“They tell me to fear the homeless in LA but I do not. They say women alone at night should not be out, but I have my dogs, and we frequent empty parks after dark, side-by-side with encampments, and we watch (my dogs and I) the homeless cart their belongs by. Well, my dog barks.
They hand me giant jugs over chin-high fences, to ask if I would fill them; their freshest water exists from a dog park spout. Last week I saw a man struggling to press a cardboard slat into the grate of an open sewage pipe, his secret resting place. About a month before, a man with all his worldly belongings strewn along the plastic floor of a porta-***** so smeared in ****t, you’d not dare touch a square inch. Rain was pouring, and he needed to sleep with a roof.
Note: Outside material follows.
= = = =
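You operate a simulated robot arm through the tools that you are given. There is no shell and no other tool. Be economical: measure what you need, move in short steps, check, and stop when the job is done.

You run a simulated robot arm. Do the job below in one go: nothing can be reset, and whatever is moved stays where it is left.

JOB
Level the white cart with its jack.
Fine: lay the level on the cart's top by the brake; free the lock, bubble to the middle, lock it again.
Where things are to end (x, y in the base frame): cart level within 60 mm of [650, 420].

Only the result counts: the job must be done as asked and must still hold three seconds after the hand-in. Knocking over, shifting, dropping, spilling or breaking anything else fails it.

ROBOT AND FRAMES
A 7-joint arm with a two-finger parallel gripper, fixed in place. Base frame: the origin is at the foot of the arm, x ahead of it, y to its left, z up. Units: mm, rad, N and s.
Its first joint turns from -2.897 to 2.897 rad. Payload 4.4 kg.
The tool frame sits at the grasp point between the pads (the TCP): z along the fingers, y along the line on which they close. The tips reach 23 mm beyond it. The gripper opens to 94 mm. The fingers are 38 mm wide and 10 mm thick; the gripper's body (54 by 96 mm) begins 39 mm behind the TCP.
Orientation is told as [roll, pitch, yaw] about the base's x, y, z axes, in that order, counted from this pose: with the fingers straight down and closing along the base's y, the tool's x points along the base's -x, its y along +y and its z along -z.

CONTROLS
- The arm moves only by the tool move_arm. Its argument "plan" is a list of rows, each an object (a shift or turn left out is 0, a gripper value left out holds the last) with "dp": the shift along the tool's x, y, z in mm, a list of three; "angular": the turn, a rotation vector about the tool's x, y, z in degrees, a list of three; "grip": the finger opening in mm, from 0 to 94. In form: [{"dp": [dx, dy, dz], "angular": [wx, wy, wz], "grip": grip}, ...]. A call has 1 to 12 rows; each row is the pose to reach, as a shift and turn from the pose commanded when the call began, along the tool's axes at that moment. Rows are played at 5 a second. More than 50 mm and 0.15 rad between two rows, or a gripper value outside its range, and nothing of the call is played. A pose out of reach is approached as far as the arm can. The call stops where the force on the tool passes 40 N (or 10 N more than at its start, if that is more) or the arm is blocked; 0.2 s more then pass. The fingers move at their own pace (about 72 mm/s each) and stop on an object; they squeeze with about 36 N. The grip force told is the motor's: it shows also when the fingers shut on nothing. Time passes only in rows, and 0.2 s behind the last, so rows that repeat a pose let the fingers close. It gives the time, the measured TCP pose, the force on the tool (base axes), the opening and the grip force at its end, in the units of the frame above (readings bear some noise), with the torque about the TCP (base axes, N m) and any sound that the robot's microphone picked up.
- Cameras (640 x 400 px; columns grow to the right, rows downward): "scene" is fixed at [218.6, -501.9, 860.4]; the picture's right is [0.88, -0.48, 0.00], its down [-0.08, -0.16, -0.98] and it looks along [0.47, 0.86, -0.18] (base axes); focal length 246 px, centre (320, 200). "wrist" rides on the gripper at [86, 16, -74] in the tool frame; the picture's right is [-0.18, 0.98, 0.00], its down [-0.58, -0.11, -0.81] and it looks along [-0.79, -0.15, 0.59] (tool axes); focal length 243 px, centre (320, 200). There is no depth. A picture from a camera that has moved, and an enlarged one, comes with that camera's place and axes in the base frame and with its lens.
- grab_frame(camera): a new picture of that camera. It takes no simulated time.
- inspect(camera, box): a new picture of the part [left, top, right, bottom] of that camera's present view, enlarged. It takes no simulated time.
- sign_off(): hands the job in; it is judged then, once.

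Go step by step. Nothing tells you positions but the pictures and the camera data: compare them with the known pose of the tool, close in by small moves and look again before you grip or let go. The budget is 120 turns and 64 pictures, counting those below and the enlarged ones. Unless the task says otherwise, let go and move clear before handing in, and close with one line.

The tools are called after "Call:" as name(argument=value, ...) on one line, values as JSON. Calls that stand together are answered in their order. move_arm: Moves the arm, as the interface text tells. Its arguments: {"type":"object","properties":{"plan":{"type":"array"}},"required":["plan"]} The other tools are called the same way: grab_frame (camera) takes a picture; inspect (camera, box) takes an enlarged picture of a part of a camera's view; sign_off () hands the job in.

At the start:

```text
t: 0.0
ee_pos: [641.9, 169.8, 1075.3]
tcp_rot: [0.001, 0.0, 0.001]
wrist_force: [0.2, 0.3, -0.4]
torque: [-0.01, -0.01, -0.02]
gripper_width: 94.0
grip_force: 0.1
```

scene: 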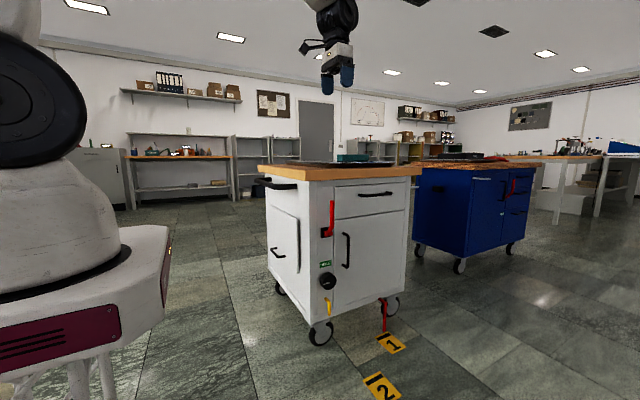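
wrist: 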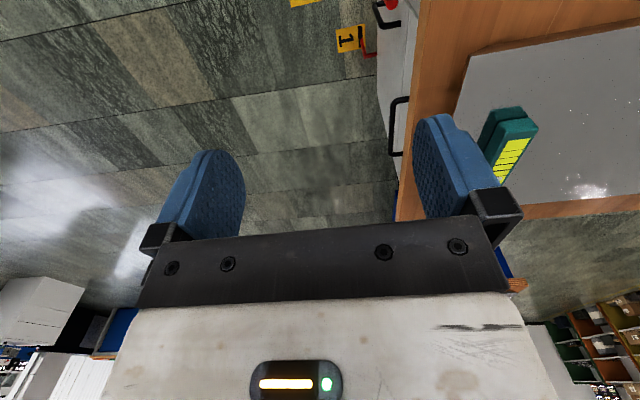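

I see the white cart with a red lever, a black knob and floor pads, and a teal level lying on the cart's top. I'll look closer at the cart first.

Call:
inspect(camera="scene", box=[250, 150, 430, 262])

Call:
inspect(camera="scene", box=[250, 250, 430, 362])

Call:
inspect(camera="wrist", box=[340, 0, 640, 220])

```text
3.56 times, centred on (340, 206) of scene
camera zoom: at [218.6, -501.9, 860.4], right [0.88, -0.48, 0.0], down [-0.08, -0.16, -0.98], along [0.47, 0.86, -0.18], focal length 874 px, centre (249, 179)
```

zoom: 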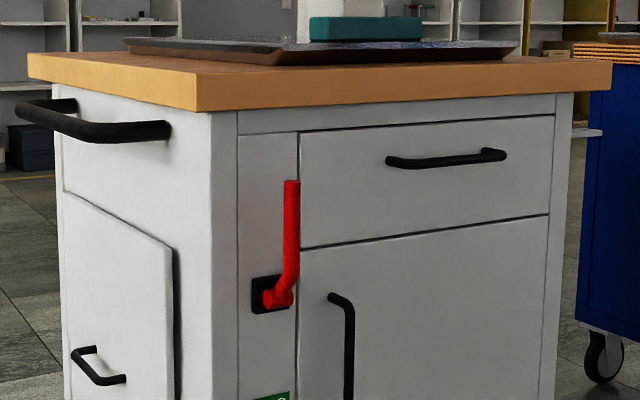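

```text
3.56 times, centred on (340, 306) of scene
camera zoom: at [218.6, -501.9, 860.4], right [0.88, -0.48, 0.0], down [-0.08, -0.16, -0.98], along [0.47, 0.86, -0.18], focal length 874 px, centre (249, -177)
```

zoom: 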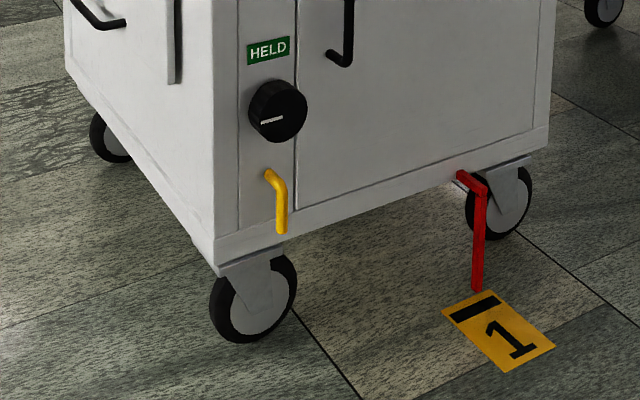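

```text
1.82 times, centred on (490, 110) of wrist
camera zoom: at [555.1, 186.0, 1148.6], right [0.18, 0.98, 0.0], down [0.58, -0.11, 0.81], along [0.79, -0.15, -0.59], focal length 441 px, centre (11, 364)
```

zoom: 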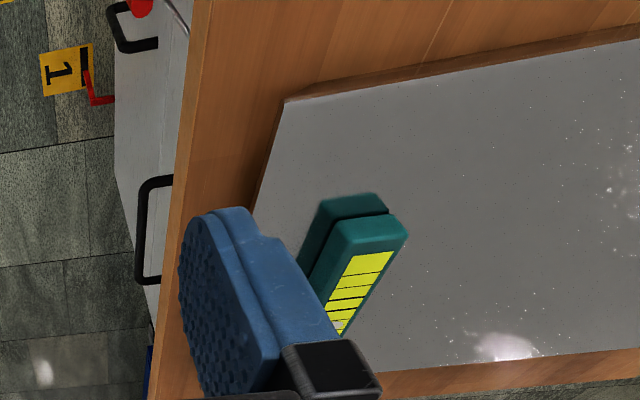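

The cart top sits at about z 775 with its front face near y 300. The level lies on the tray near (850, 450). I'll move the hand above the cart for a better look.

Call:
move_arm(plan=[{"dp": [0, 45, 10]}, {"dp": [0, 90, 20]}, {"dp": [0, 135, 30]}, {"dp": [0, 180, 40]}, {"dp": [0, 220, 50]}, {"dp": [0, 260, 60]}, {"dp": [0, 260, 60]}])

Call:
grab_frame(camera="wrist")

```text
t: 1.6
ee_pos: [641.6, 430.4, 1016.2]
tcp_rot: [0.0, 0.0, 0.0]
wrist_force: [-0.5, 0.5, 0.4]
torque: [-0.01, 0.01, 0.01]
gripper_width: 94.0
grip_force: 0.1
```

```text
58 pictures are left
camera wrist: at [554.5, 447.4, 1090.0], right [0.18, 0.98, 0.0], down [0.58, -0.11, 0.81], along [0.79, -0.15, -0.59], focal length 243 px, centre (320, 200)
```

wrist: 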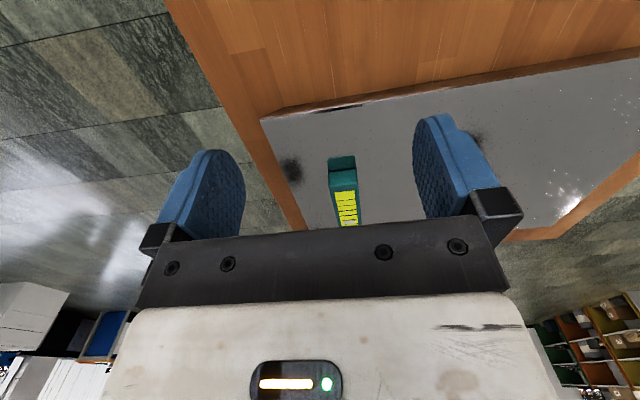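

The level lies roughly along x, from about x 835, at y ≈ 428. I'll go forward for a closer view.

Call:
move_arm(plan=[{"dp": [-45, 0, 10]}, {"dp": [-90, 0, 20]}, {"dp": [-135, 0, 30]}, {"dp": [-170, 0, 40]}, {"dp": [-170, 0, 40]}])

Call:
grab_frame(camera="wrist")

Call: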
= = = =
And I think, I am not so different from them. Me, with my white skin and pretty smile; people treat you nicer when you’re pretty. When you can put a face on and say straight-sounding things, and not speak of months spent living in your car, sleeping on street-sides, praying for no cops. Or of deep pain——no, do not speak of that. Too much pain makes people afraid, makes people want to look away. How no one noticed the man hiding his face in the sewage drain, the man sleeping in the ****t-smeared porta-toilet, because every person noticed, and just decided not to look.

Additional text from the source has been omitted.